The methodological importance of these contexts (historical and archival) is made clear from the beginning of Networked Language with the assertion that Mead’s interest is in ‘the network of relations between some examples of Australian poetic creativity, the broader poetic field as a plane of culture, and the social history of that most renewable of resources, language’. As Mead states, such a ‘contextualist’ project is, in itself, an unsurprising one in contemporary literary studies (‘who,’ he asks ‘would now argue for the autonomous meaning of any art object, as desirable or actual?’). But as Mead points out, there is little consensus about what such a critical orientation signifies in terms of understanding how poetic meanings are generated. And more often than not in the Australian context, ‘the intellectual task of explicating the involution of poetry and poetics in the strata of (national) history and locational culture is not pursued’. Mead’s originality, then, lies in the many insights produced in trying to read how poetic language operates in complex cultural and historical networks.
Such an approach is consistent with Mead’s intense interest in the unseen, the ignored and the critically marginalised in Australian poetry. For instance, Mead concentrates on the completely overlooked fact that Kenneth Slessor, Australia’s premier modernist poet, worked for many years as a film critic. (The strength of Mead’s reading can be judged by noting the shock that one subsequently feels that this feature of Slessor’s journalistic life has previously been ignored.) Mead also considers, to a degree not previously attempted, the importance of Shakespeare, both inter- and intratextually, in the ‘Ern Malley’ hoax. By considering such things, Mead discovers previously unseen connections, procedures and conditions in modern and postmodern Australian poetry. These include an understanding of the ‘cinematism’ of Slessor’s poetry, and the ironic – and scandalous – discovery that Malley could be, like Shakespeare, a kind of national poet.
Mead’s choices of ‘Australian poetic creativity’ are necessarily limited in number, but they cover considerable theoretical ground. In addition to Slessor and Malley, the book’s six chapters cover the ‘Voyager’ poems of the mid twentieth century and the ambivalent place of the Portuguese navigator Ferdinand de Quiros in Australian history; Judith Wright’s ‘unassimilable’ role as both poet and political activist (an attempt to account for her social role without discounting her poetic work); the development of ‘digital’ poetry, looking especially at the computer-generated poetry of John Tranter; and the political implications of the ‘hybridised’ voices of Lionel Fogarty, a ‘first-nation’ Australian, and ∏O, a Macedonian-born Australian.
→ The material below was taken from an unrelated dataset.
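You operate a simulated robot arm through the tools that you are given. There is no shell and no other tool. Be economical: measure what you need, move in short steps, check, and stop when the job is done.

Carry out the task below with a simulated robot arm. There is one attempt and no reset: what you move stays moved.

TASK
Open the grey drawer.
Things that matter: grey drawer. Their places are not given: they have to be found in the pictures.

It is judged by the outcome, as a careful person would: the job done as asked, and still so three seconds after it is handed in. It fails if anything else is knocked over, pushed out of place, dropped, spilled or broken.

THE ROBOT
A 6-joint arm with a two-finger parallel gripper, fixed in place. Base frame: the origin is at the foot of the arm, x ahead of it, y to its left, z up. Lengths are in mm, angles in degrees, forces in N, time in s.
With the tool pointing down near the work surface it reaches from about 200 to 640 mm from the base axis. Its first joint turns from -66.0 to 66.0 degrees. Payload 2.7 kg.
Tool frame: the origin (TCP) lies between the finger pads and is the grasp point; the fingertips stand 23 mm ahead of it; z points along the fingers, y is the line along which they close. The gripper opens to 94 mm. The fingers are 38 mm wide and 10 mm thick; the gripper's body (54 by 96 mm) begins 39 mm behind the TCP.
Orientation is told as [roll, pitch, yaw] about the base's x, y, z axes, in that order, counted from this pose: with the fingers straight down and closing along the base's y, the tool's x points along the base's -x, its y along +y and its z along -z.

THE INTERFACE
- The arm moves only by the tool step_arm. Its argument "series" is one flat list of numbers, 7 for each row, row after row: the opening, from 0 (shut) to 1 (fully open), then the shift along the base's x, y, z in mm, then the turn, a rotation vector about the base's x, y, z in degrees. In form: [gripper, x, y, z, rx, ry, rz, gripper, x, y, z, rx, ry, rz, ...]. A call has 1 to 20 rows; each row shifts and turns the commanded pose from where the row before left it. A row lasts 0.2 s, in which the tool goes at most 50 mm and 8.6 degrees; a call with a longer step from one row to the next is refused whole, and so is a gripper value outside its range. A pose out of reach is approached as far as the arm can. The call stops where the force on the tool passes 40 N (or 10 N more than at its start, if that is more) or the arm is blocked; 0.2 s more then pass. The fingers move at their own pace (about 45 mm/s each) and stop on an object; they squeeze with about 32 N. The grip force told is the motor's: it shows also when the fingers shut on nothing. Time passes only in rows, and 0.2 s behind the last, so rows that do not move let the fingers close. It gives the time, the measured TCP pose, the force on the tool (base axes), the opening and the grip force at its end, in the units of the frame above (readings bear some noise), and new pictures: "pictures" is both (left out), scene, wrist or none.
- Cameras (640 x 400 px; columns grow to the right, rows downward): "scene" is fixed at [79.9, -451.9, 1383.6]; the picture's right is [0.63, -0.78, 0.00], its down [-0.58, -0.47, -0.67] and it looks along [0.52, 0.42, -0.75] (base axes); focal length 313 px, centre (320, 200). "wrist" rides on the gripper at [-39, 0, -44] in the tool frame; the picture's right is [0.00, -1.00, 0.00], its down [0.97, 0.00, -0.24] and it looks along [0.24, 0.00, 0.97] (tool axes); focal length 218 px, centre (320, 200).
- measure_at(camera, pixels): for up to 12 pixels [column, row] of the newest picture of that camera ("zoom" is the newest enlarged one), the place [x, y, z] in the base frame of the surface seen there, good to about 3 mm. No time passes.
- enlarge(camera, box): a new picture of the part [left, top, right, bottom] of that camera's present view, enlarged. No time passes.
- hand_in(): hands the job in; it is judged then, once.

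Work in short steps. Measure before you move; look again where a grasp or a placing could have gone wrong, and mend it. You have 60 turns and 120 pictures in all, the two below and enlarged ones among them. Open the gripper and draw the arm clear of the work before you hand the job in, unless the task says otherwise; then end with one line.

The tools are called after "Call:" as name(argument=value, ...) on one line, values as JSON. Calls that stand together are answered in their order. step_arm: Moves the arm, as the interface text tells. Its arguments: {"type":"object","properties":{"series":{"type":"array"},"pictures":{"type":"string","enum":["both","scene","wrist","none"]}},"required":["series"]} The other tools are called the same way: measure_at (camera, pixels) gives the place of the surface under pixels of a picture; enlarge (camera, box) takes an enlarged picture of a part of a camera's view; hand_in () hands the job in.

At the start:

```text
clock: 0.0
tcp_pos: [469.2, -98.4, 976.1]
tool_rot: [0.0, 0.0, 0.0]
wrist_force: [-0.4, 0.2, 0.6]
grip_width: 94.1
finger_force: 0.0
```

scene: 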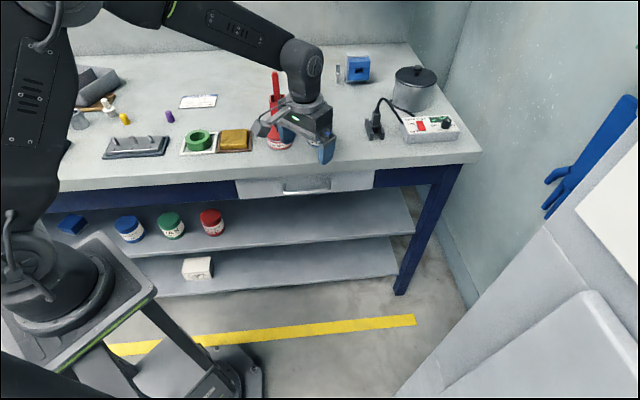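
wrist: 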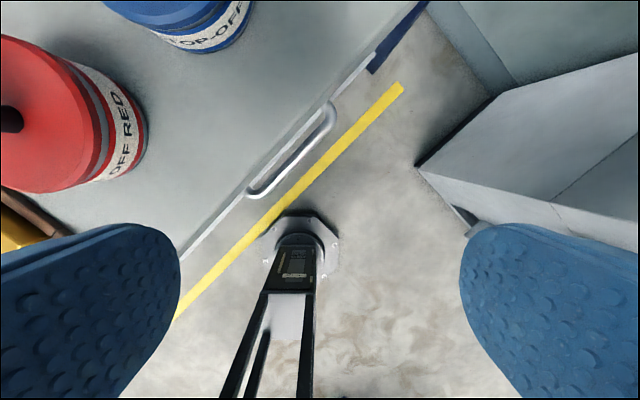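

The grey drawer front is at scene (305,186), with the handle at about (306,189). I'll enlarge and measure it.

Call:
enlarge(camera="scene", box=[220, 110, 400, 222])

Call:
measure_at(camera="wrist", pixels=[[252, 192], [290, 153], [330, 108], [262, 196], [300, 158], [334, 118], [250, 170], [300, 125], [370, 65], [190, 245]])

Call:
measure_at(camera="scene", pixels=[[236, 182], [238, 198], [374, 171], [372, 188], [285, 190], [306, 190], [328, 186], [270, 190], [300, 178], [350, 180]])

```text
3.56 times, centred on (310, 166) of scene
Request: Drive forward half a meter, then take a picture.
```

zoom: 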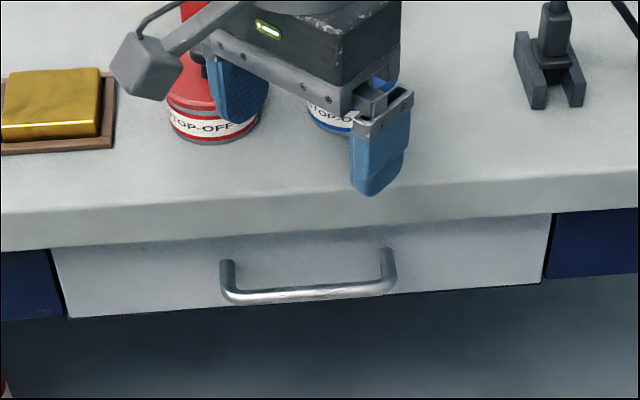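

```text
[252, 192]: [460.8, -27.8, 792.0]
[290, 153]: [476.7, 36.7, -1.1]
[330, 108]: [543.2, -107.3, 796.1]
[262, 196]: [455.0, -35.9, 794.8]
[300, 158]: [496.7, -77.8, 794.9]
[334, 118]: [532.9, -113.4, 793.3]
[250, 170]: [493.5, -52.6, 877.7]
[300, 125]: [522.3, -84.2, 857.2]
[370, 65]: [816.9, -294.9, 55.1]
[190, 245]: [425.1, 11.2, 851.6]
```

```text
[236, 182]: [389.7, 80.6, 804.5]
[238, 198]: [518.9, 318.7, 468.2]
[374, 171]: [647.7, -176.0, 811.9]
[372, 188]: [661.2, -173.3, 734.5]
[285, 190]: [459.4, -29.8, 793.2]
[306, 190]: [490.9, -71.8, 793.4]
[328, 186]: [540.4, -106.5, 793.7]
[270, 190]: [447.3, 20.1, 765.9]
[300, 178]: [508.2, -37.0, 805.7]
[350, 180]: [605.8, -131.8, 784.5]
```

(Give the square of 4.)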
One of the notable things about Mead’s study, necessarily devoid of an overarching narrative, is how the chapters deal with the relationship between ‘aesthetic’ and ‘political’ concerns (while at no point positing such a bald opposition): Slessor’s cinematic aesthetic, and the putting on trial of poetic language in the ‘Ern Malley’ case; the seductive postmodern pleasure of a digital recombination of language, and the unsettling critique of the hybrid languages of Fogarty and ∏O, who work outside the (colonising) sovereignty of Australian English. In the middle chapters, the aesthetic/political dyad is most clearly articulated. In the case of the chapter on McAuley’s Captain Quiros and the Voyager poems, Mead shows the unexpected, and complex, interactions between poetic creativity and the political history of Papua New Guinea. In his chapter on Wright, his emphasis on the metaphor of ‘the edge’ allows a way of accounting for both Wright’s poetic work and her political activism, without discounting either.
In bringing together the ‘poetic’ and the ‘unpoetic’ (whether that is early film criticism, court records or political autobiography), Mead adds immeasurably to our understanding of both the poetry in question and its various contexts. In particular, his chapter on Fogarty and ∏O shows how important the works of these relatively ignored poets are to an understanding of the political implications of the monolingual condition of Australian national identity.
This is a big book by a small publisher, so it is perhaps inevitable, if a little regrettable, that there are some minor errors throughout the work (problems with quote marks, missing italics and so on). I also struggled at times with the link between the text and its given footnote (Mead having a tendency to allow the link between text and citation to speak for itself). But these are minor quibbles about a superb book.
Mead has long been a notable figure in Australian literary studies. In addition to publishing fine criticism and poetry, he has edited numerous works, has co-edited (with John Tranter) The Penguin Book of Modern Australian Poetry (1991), has been poetry editor of Meanjin, is co-editor of the scholarly journal JASAL, and is closely involved in the AustLit database. Networked Language, Mead’s latest addition to Australian literary studies, is a monumental and original work, and one that will surely be read by scholars for many years to come.